Hal tersebut terungkap dalam riset yang dilakukan Yayasan Konservasi Alam Nusantara (YKAN) bekerja sama dengan Universitas Mulawarman, Samarinda, Kalimantan Timur. Penelitian itu dipusatkan di hutan alam Wehea-Kelay, Berau, Kaltim, November 2021-Mei 2023.
Dalam pengujian, tim peneliti bekerja sama dengan ahli dari Badan Riset dan Inovasi Nasional serta perguruan tinggi luar negeri.
”Warga setempat mengamati kehidupan orangutan, termasuk cara menyembuhkan penyakit. Mereka memakai jenis pakan sebagai obat,” kata Manajer Kemitraan Program Terestrial YKAN Edy Sudiyono, saat peluncuran laporan kajian ”Potensi Nutrisi dan Medisinal dari Tumbuhan Pakan Orangutan”, di Jakarta, Selasa (20/6/2023).
Peneliti memaparkan, di dalam hutan alam seluas 532.000 hektar tersebut terdapat 813 jenis tanaman, 227 jenis di antaranya merupakan pakan orangutan. Mereka memilih sejumlah sampel tanaman dengan sejumlah kriteria yang ditetapkan.
Peneliti sekaligus akademisi Universitas Mulawarman, Irawan Wijaya Kusuma, menyebutkan, riset dilakukan terhadap 59 jenis tumbuhan pakan orangutan. Jenis tumbuhan yang dipilih mudah tumbuh dan bukan tumbuhan yang dilindungi.
Lebih dari 50 persen jenis tumbuhan yang dikaji terbukti mengobati beragam penyakit, seperti luka, infeksi, dan membantu terapi sejumlah penyakit. ”Jenis tumbuhan yang dikembangkan harus sesuai kriteria, keberlanjutan alam dan manusia. Ketika ada yang bagus tapi tak masuk kriteria itu maka tak akan dikejar (dimanfaatkan),” ujar Irawan.
Salah satu jenis tumbuhan yang dikaji yakni Macaranga conifera, pohon kecil yang tumbuh liar dan menginvasi tanaman lain. Tumbuhan yang kerap dianggap sebagai hama ini bisa mencapai ketinggian 15 meter pada umur tanam 7-8 tahun.

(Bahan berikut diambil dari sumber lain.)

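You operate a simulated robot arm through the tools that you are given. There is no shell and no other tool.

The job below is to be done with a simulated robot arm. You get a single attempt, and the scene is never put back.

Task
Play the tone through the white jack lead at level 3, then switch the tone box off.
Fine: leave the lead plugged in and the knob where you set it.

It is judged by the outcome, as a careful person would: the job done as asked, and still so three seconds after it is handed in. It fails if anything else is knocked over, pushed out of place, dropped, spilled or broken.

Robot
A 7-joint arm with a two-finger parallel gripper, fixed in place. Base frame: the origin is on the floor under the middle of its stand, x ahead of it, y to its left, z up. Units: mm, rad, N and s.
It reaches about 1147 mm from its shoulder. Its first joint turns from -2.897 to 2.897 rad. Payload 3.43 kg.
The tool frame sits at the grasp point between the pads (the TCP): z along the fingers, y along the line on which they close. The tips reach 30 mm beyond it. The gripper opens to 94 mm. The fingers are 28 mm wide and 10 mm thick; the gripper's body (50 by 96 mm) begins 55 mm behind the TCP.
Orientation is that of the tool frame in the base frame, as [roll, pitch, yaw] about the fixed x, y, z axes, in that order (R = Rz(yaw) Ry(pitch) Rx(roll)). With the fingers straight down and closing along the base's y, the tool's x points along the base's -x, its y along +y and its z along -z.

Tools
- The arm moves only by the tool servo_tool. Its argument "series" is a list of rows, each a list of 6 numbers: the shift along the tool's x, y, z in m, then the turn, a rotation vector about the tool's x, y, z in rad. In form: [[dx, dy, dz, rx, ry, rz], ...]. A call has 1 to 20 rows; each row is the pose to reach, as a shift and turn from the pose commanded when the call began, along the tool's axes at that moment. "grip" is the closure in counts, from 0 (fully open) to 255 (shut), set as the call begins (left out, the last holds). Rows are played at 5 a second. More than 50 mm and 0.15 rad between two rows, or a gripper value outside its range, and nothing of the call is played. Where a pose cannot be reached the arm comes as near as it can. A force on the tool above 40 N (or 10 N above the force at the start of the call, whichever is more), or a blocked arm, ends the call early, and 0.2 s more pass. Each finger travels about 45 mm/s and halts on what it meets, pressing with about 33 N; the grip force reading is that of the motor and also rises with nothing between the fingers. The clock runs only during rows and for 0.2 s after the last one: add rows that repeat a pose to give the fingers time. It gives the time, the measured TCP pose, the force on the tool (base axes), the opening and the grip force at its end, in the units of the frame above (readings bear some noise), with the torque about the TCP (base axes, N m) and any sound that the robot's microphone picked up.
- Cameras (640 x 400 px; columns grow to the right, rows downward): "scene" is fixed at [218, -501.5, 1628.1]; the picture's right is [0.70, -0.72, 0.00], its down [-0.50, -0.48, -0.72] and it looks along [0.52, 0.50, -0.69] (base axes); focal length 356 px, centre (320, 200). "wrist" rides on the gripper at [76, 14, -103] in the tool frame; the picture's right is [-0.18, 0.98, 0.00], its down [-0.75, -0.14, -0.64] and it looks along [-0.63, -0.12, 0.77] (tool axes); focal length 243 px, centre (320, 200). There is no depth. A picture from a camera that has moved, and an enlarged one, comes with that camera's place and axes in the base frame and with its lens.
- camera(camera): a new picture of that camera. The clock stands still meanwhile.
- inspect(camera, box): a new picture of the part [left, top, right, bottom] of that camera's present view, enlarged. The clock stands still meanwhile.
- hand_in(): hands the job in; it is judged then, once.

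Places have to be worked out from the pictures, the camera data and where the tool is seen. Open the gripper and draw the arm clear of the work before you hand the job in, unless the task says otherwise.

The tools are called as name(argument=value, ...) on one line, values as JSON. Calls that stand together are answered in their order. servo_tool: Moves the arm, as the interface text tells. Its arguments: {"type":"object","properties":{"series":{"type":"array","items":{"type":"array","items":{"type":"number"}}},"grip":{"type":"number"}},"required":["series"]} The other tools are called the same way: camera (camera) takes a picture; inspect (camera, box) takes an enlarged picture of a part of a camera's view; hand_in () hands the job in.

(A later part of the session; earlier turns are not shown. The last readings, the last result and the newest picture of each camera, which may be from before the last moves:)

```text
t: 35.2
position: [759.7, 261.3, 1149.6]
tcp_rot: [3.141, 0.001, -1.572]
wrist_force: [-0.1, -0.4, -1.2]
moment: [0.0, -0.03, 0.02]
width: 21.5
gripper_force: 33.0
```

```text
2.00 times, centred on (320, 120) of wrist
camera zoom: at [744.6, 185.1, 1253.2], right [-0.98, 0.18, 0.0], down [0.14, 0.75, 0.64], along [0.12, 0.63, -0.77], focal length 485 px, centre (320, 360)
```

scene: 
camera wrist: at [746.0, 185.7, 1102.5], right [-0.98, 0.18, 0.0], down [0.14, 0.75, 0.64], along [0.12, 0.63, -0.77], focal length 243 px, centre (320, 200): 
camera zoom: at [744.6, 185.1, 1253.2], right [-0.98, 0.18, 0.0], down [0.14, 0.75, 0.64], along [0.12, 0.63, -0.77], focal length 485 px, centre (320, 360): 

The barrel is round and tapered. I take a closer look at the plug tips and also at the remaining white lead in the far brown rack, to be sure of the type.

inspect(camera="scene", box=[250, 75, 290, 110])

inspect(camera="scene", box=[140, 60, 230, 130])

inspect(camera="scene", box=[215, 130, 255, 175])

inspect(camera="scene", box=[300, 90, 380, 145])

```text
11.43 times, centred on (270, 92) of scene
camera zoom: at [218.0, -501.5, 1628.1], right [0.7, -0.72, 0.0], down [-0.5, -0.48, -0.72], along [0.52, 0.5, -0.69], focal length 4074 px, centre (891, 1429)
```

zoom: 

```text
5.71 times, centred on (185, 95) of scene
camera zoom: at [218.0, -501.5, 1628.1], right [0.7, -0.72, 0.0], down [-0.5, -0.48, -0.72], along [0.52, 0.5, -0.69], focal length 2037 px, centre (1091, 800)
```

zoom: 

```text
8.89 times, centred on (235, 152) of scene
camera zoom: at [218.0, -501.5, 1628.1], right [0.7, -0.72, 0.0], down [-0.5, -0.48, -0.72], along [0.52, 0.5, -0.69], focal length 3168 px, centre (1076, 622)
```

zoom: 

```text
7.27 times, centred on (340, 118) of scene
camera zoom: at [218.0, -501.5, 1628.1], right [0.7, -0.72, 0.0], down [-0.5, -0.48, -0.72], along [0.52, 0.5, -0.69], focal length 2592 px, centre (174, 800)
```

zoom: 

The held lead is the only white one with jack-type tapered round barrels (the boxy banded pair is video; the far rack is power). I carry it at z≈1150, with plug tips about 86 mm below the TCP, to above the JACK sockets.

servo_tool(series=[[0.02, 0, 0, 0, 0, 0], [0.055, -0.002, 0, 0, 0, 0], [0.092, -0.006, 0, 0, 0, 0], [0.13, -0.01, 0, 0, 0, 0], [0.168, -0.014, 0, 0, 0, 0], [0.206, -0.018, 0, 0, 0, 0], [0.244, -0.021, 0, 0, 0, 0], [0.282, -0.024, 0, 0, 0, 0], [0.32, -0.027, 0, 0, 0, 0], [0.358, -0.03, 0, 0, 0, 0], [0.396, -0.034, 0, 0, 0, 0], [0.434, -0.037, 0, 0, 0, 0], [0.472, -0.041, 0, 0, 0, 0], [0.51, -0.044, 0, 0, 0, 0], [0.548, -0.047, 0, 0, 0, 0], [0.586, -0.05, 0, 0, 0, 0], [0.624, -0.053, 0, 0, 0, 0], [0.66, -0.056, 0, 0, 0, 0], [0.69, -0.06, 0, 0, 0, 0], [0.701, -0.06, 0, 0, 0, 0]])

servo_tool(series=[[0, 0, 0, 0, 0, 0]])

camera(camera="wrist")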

Dengan populasi besar, tanaman itu dibiarkan mati sia-sia saat mencapai umur maksimal.
Saat meneliti, Irawan menyaksikan, sejumlah warga di kawasan Wehea-Kelay menggunakan tanaman ini sebagai obat untuk berbagai jenis penyakit. ”Di China, tumbuhan ini dibudidayakan sebagai bahan baku minuman kesehatan,” ucapnya.
Dalam pengujian, tanaman ini memiliki kandungan antioksidan tinggi sehingga berpotensi membantu terapi penyakit degeneratif, seperti kanker dan diabetes.
Setelah pengujian di laboratorium di Universitas Gifu, Jepang, ditemukan ekstrak daun Macaranga conifera terbukti bisa membunuh sel kanker. Dalam pengujian di lima jenis sel kanker, berkontribusi membunuh sel 40-70 persen.
Jenis tumbuhan yang dikembangkan harus sesuai kriteria, keberlanjutan untuk alam, dan keberlanjutan untuk manusia. Ketika ada yang sangat bagus, tetapi jika tidak masuk dalam kriteria tersebut, tidak akan dikejar (dimanfaatkan).
”Bahkan, pada pengujian tersebut, ekstrak Macaranga conifera mengungguli senyawa antikanker komersial,lebih ampuh pada 3 dari 5 sel kanker yang diuji,” katanya.
Selain itu, ekstrak daun Macaranga conifera juga bermanfaat sebagai antidiabetes. Dalam pengujian di laboratorium Jepang itu juga membuktikan, senyawa Macaranga conifera menghambat aktivitas enzim alfa amilase yang berperan memecah karbohidrat kompleks menjadi glukosa.
Pemetaan jenis tanaman
”Setelah riset ini dan membuktikan manfaatnya, kami akan memetakan jenis tanaman lain sehingga ini bisa diproduksi secara massal sebagai bahan baku industri farmasi dalam negeri,” ucap Irawan.
Menurut ahli farmakologi molekular Universitas Atma Jaya Jakarta, Raymond R Tjandrawinata, sudah seharusnya industri farmasi dalam negeri memanfaatkan bahan baku dari sumber daya hutan Indonesia. Sebagai negara dengan keragaman hayati tinggi, bahan baku di hutan menjadi modal besar bagi industri farmasi.
Selama ini tanaman alam Indonesia hanya digunakan sebagai obat herbal tradisional sehingga tak direkomendasikan dalam tindakan medis. ”Banyak tanaman herbal yang seharusnya diuji klinis sehingga jadi obat herbal terstandar. Jika hal ini didukung pemerintah, banyak potensi tanaman bisa jadi bahan baku obat,” tuturnya.